Trzeba przyznać, że od początku pracy w Get Well Toruń, Jacek Frątczak nie ma łatwego zadania. Ze składu na niesamowicie ważne niedzielne spotkanie z Włókniarzem Vitroszlif CrossFit Częstochowa wypadł Adrian Miedziński, oprócz tego wciąż brakuje lidera - Grega Hancocka. Jakby tego było mało, o poranku przyszła wiadomość o problemach z przybyciem na Motoarenę Michaela Jepsena Jensena (Duńczyk wybrał się bez paszportu na lotnisko w Sztokholmie i nie został wpuszczony do samolotu). Ostatecznie wszystko skończyło się szczęśliwie, ale konsekwencje mają zostać wyciągnięte.
- Muszę z zawodnikiem porozmawiać, bo nie może być tak, że ktoś zapomina dokumentów jadąc na ważne zawody. Powiem szczerze - to są rzeczy, które nie mają prawa się przytrafić zawodowcom. Sytuacja jest jaka jest, stresu co nie miara, a my stajemy na głowie żeby to ratować. Proszę sobie wyobrazić co by było, jakbyśmy mieli jechać ZZ-ką przy braku liderów - komentuje Jacek Frątczak.

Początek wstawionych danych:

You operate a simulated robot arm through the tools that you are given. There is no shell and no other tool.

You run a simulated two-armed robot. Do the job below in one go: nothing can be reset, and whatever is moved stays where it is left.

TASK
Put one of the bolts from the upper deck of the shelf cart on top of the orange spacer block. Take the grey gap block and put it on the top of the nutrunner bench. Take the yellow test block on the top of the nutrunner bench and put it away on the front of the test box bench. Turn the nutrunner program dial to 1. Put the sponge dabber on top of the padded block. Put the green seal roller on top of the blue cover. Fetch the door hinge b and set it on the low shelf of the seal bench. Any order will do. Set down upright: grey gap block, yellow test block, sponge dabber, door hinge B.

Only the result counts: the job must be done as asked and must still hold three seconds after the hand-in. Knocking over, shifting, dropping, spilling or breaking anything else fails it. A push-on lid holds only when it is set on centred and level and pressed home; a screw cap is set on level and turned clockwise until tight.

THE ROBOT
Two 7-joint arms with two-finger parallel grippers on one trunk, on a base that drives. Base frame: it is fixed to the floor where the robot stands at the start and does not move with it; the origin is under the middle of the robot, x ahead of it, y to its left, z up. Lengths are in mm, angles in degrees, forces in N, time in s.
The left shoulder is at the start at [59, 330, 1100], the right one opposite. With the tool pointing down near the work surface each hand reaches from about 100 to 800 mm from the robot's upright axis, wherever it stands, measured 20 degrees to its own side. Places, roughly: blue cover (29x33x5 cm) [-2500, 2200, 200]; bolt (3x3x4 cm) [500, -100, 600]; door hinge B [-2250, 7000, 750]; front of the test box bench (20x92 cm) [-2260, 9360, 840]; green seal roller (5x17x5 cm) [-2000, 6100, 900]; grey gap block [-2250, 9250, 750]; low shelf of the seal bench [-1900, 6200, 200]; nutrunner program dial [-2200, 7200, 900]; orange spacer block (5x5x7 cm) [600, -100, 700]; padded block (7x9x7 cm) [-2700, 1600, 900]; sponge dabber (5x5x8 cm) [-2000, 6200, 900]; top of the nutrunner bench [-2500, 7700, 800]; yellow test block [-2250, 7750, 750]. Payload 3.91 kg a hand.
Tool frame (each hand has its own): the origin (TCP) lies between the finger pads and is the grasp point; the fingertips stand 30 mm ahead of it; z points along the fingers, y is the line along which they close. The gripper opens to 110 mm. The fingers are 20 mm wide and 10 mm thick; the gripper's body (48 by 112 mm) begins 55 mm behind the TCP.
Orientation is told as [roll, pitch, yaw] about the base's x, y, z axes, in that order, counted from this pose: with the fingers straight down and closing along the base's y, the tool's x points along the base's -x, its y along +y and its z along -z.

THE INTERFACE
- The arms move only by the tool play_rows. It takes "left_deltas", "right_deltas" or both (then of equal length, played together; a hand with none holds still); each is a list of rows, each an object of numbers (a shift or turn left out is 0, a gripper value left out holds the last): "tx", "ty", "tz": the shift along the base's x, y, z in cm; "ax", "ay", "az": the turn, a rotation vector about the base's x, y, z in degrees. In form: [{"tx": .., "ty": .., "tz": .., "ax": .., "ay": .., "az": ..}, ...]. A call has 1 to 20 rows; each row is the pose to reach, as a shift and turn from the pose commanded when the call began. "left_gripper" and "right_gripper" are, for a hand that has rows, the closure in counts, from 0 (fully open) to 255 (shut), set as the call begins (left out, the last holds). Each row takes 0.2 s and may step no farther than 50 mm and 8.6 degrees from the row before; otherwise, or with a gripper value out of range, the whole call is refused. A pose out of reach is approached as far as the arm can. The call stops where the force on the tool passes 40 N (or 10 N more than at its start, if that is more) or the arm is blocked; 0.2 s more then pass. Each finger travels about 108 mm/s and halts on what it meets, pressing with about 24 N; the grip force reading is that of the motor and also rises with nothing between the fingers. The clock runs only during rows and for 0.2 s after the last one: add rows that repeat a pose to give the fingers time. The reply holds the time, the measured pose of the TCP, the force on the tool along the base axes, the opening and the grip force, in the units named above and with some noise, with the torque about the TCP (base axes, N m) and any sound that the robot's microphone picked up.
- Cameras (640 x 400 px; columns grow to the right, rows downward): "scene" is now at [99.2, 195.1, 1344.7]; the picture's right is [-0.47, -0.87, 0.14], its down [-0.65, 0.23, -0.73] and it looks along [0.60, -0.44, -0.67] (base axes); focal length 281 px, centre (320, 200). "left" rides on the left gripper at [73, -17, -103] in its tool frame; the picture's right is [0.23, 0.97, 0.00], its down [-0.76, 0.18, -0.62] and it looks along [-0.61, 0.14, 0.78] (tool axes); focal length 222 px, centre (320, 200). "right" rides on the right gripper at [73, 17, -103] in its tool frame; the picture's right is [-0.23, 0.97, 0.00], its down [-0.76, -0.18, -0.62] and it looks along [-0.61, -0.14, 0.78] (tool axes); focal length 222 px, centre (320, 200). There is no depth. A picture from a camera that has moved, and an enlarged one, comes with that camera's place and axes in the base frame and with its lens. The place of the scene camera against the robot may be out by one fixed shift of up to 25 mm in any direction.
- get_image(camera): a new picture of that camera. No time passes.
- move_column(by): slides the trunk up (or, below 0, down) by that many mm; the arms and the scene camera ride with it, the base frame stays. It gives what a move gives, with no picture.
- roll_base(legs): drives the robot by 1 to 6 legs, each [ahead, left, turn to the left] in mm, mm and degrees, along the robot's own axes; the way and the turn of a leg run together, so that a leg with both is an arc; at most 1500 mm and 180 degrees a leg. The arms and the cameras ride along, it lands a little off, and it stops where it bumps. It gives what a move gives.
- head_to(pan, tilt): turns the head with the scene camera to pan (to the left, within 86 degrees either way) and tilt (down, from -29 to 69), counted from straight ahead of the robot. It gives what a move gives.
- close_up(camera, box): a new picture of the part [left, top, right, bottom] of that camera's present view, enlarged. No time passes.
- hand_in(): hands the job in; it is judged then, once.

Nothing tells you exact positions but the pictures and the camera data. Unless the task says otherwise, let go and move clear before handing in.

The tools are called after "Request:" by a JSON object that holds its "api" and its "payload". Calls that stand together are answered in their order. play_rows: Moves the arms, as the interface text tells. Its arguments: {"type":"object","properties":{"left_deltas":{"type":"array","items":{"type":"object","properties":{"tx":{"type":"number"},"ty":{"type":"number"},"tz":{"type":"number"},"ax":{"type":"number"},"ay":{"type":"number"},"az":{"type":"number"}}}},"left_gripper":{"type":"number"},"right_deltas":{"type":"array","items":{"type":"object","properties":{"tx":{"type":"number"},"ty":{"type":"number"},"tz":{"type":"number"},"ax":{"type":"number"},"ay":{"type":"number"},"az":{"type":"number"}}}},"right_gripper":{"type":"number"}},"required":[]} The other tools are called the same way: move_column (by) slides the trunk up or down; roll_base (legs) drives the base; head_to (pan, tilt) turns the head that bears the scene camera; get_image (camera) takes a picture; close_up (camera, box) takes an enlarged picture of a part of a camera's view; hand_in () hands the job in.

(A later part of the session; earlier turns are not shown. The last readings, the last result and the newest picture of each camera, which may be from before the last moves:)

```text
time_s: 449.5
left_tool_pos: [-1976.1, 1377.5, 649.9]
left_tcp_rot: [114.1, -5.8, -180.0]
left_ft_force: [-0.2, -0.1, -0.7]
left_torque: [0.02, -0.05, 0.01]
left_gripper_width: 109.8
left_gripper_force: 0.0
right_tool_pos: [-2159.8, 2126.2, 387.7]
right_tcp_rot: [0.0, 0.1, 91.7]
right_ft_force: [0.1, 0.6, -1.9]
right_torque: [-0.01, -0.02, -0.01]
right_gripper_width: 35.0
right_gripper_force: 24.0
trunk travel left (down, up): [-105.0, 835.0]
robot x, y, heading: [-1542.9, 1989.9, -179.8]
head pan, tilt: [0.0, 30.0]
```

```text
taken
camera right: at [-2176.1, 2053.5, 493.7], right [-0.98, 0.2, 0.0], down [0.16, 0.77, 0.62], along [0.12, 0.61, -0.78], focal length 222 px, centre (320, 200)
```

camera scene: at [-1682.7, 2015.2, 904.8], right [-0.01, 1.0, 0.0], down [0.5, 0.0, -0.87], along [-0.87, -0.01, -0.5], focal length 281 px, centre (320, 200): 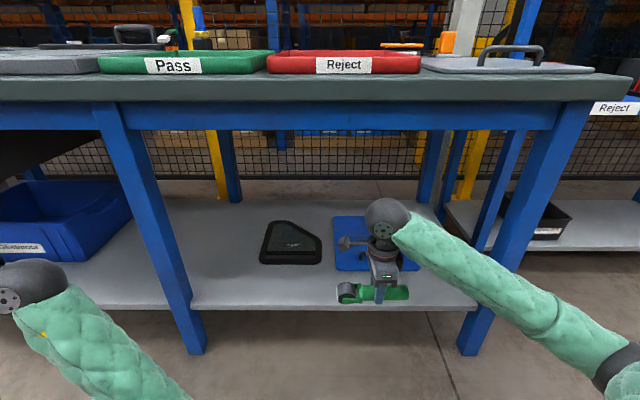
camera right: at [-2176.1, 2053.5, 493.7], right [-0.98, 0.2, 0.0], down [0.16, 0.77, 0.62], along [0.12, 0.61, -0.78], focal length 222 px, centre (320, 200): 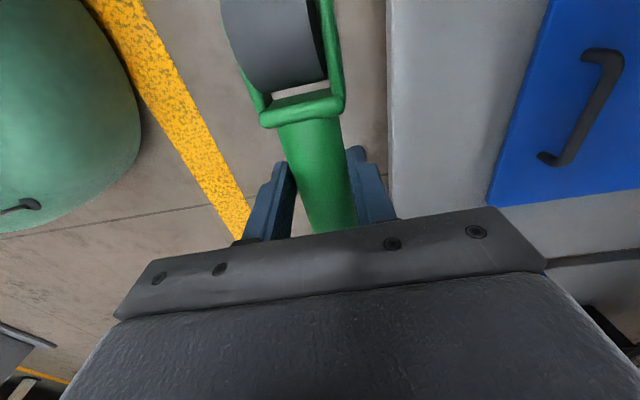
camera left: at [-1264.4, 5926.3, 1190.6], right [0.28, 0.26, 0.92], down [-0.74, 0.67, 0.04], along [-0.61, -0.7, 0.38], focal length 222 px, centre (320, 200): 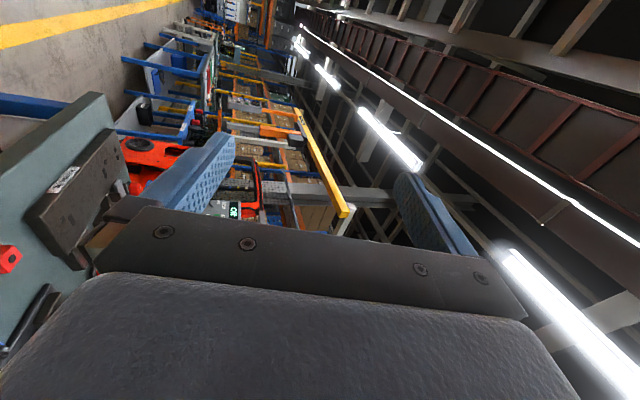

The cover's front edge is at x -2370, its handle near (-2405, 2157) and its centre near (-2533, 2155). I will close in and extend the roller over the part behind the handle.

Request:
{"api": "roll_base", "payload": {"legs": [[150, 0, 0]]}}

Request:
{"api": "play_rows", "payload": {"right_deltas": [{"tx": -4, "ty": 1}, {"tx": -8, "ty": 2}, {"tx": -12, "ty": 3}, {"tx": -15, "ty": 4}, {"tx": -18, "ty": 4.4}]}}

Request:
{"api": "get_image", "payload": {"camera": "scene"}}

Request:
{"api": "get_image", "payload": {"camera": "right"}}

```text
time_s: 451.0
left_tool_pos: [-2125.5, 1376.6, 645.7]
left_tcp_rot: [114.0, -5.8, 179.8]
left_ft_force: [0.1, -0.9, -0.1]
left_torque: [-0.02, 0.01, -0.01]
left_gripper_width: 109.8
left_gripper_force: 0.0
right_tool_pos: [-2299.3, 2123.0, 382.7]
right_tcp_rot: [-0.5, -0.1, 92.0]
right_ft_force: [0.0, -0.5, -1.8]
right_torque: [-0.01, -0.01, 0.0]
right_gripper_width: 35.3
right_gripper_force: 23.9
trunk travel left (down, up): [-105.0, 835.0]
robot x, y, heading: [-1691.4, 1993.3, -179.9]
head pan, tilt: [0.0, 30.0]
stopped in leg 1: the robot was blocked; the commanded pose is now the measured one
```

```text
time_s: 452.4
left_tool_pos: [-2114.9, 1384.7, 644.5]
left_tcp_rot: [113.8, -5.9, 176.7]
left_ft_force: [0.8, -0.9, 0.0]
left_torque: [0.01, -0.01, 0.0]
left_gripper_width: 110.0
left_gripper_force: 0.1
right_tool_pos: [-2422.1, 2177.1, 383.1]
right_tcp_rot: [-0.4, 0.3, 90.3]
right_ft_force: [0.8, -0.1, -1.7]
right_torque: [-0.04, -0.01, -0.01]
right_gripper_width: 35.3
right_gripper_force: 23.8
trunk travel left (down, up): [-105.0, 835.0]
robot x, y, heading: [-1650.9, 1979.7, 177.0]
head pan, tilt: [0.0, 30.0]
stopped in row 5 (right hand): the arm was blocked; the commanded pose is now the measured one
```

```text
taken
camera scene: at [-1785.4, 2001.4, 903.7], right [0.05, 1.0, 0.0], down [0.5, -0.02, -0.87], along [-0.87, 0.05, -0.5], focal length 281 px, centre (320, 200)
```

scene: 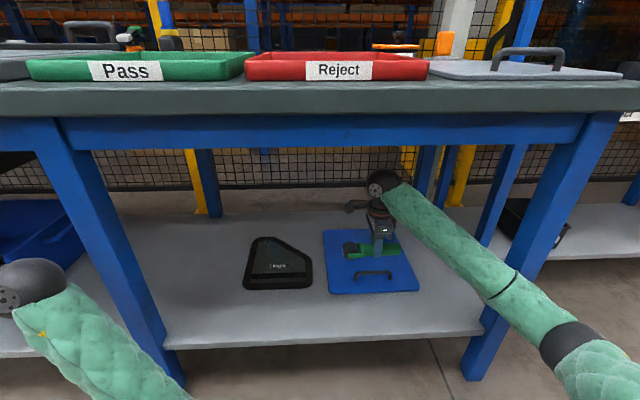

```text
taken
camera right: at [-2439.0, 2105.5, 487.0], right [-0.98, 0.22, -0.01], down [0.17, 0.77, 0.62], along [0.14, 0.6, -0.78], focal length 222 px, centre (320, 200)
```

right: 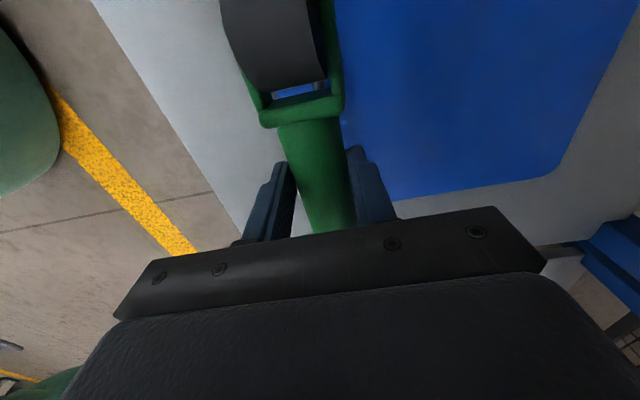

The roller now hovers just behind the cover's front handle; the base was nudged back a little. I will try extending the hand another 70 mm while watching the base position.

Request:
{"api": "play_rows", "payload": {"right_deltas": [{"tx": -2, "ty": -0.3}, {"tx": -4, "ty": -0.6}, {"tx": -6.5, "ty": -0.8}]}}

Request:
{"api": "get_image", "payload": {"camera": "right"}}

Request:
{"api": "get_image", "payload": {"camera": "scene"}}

Duńczyk zdołał w końcu dotrzeć do parku maszyn przed spotkaniem i w meczu z Lwami pojechał. Jego osiem punktów nie wygląda najgorzej, ale nie był on w stanie nawiązać skutecznej walki z liderami Włókniarza, którzy w piętnastym biegu pokonali jego oraz Pawła Przedpełskiego 5:1 i ustalili wynik spotkania na 49:41 dla swojego zespołu, co stawia drużynę z Torunia w niemal podbramkowej sytuacji.
ZOBACZ WIDEO Budowa nowego stadionu Orła z lotu ptaka. Widok jest imponujący! (WIDEO)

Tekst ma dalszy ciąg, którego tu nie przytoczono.